Now we’re starting to get closer to the climate realm, as it appears we are increasingly likely to vindicate NASA’s prediction of a year ago that an El Niño would soon emerge and that — on top of the long-term human-caused warming trend — means “it still seems likely that a new global temperature record will be set within the next 1-2 years.”  And again, this is even more impressive because we’re at “the deepest solar minimum in nearly a century.”  It is just hard to stop the march of AGW, at least if we don’t sharply reverse emissions trends.

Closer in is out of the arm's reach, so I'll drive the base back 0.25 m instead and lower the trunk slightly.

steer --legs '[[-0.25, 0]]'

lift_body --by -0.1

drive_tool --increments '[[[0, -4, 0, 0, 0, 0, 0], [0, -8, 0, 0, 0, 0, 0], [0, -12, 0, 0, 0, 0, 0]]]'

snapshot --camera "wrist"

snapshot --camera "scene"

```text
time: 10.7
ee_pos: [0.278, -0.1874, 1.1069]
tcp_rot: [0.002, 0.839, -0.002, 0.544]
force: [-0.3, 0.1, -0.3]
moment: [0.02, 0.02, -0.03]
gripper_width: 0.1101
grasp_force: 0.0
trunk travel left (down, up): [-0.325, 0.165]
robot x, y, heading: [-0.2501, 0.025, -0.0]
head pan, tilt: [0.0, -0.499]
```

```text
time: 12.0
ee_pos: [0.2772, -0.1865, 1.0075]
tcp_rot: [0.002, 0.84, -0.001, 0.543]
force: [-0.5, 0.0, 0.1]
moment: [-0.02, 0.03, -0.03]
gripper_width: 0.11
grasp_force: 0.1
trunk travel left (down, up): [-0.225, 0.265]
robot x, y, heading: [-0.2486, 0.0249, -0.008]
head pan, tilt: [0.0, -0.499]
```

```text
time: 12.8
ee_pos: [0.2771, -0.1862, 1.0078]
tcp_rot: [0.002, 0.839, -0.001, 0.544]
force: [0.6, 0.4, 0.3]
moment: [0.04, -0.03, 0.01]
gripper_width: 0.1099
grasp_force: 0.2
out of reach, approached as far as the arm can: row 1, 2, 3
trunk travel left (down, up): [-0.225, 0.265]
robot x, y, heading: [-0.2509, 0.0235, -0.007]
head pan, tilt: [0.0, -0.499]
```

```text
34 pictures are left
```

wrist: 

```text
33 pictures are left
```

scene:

Of course, this record warming even in the satellite dataset isn’t a surprise — at least to those in the pro-science camp.  NOAA reported today in its 2009 global report:
Since 1979, NOAA’s polar orbiting satellite measurements have also been used to measure temperatures in the troposphere and stratosphere. Microwave Sounding Unit (MSU) data are analyzed for NOAA by the University of Alabama in Huntsville (UAH), Remote Sensing Systems (RSS, Santa Rosa, California) and the University of Washington (UW). These observations show that the global average temperature in the middle troposphere (the layer which is centered at an altitude of 2 to 6 miles, but which includes the lower stratosphere) has increased, though differing analysis techniques have yielded similar but different trends (see below).

In all cases these trends are positive. The analysis performed by RSS reveals a trend of 0.09 °C/decade (0.16 °F/decade) while the UAH analysis reveals a lower trend of 0.04 °C/decade (0.08 °F/decade). When adjusted by University of Washington scientists to remove the stratospheric influences from the RSS and UAH mid-troposphere average, the trends increase to 0.15 °C/decade (0.26 °F/decade) and 0.11 °C/decade (0.20 °F/decade), respectively. (A journal article is available that describes the University of Washington adjustments to remove the stratospheric influence from mid-troposphere averages.) Trends in these MSU time series are similar to the trend in global surface temperatures, which increased at a rate near 0.16 °C/decade (0.29 °F/decade) during the same 30-year period.
You know, it was in the 50s (°F) in DC today.  Not a record, but surely enough for FoxNews to use as a hook for a larger story on the overall human-caused global warming trend — see FoxNews’ Neil Cavuto still thinks winter chill disproves global warming; actual scientists disagree.  Neil, I’m ready for my close up.